CHAPAIZE

Monastic Church 

Tucked away on an obscure mountain road near Cluny, France is an ancient Benedictine romanesque church built in 1000, seldom visited but cherished by the local country folk. Built by humble means, its masonry is fundamental and simple, undressed stone and mortar - but even so, convincingly eloquent. The first glance inside this tiny village church is overwhelming, because of what appears a shocking disproportionateness. This is due to the presence of a series of massive columns in the nave which might well be found inside a cathedral rather than holding up the vault of a very modestly proportioned church. However, these are necessary for the tower over the crossing which is three times higher than would ordinarily be expected for a building this size.
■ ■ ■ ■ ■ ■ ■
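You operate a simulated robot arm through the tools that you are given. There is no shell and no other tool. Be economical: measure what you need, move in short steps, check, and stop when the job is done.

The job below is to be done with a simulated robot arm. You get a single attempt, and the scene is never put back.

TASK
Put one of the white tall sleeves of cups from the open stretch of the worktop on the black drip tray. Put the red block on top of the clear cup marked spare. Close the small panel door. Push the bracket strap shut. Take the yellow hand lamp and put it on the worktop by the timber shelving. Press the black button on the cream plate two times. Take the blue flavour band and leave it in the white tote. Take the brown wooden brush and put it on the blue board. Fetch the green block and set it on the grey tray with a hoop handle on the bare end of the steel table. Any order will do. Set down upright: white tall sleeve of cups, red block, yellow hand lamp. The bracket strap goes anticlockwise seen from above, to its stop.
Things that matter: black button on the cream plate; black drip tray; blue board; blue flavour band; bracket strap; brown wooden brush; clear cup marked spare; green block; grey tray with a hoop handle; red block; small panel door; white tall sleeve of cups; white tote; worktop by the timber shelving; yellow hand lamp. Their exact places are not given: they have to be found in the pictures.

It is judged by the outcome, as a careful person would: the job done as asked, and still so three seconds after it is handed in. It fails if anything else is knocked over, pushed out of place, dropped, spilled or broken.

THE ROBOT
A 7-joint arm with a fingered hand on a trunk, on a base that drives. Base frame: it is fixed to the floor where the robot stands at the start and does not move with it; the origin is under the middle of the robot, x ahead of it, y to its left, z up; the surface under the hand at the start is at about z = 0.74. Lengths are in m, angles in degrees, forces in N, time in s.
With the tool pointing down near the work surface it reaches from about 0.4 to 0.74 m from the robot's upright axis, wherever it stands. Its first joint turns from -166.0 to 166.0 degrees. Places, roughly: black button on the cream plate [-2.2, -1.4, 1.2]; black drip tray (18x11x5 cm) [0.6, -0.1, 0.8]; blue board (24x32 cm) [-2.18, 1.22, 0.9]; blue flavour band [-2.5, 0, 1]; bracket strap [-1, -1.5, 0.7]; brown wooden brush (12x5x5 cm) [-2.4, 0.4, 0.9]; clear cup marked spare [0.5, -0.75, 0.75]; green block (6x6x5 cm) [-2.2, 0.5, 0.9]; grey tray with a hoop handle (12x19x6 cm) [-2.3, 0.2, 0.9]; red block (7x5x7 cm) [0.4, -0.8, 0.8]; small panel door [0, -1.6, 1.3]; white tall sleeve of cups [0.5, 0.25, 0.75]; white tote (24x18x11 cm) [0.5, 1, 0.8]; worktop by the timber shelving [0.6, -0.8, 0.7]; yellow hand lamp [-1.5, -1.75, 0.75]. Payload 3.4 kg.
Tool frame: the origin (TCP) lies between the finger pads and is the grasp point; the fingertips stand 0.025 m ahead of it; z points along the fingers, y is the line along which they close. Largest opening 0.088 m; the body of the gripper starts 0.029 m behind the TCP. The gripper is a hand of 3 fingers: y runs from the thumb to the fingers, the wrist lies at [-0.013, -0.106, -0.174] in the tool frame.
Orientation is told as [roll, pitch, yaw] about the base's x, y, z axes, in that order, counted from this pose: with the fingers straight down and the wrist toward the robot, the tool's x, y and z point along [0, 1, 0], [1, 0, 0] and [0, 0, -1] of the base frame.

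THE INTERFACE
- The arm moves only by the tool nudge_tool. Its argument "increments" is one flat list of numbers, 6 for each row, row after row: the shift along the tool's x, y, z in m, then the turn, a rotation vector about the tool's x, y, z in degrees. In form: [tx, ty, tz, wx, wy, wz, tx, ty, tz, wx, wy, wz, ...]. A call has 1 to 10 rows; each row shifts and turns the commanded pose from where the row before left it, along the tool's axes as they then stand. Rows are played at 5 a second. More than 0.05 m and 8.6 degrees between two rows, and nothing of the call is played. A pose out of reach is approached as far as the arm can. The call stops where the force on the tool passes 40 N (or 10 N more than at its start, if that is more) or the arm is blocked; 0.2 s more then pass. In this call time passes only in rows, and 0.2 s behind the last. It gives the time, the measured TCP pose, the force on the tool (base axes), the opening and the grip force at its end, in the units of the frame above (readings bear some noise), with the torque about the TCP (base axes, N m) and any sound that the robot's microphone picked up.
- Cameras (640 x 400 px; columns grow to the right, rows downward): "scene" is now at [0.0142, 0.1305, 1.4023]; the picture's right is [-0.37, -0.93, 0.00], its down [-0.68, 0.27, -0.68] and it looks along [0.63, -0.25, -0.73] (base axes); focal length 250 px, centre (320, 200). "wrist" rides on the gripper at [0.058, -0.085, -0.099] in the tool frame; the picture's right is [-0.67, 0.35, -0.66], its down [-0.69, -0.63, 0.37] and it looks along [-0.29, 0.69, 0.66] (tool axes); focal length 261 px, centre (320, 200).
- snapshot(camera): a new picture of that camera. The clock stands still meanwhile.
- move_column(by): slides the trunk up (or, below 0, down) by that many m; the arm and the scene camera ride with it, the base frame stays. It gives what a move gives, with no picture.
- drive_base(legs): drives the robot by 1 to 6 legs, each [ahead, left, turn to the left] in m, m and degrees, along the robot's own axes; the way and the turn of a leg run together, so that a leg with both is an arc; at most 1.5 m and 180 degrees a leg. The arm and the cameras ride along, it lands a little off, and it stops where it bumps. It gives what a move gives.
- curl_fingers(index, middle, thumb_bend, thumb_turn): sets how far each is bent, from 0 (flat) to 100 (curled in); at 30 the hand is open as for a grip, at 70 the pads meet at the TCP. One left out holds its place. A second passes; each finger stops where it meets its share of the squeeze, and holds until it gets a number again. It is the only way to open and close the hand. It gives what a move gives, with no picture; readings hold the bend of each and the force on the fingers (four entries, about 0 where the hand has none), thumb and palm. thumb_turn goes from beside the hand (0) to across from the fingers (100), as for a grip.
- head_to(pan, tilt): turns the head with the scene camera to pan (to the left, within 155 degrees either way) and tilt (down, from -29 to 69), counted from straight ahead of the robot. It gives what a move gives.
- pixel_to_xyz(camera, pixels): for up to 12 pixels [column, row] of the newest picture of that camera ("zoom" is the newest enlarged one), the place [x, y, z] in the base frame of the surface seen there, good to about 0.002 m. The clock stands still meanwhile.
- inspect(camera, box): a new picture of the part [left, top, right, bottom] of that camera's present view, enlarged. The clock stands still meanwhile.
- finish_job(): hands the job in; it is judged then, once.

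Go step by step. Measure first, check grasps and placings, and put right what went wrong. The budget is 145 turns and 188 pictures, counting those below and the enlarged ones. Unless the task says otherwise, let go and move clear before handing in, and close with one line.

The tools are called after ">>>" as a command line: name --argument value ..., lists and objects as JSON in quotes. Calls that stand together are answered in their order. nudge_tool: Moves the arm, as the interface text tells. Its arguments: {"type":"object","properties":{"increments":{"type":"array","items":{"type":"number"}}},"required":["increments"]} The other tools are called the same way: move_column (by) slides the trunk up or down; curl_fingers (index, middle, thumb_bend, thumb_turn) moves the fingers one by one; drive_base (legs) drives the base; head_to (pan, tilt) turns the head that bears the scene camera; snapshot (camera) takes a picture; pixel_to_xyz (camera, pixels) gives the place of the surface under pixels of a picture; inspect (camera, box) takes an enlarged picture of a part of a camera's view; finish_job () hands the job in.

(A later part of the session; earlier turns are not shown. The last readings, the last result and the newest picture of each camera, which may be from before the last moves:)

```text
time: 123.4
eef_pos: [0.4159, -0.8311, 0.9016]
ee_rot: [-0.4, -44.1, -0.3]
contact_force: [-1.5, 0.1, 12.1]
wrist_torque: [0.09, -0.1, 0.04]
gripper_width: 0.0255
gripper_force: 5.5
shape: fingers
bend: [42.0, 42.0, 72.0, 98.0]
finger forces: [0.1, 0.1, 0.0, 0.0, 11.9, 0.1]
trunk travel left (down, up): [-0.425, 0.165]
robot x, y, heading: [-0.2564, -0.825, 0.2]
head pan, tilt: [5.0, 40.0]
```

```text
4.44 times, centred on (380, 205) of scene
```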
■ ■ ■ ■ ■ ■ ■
The resulting contradiction between small volume and massive inner supports immediately produces a sense of being somewhere where there is invisible and intense work going on.

One can't help but feel affection for the monks who built it. An inscription over the door could read, "Built by sincerity and made to last."

Chapaize also brings into sharp relief the tangible distinction between consciously created and mechanically repeated work. It is not the outer appearance, whether architectural or related to any other piece of experience, that produces the conscious shock for a human. It is the inexactitude of the rhythmic ratio from one part to another which is nonetheless stabilized by the law that this particular change in equilibrium demonstrates. And it is within this unexpectedness that one receives whatever message may be encoded in the artifact.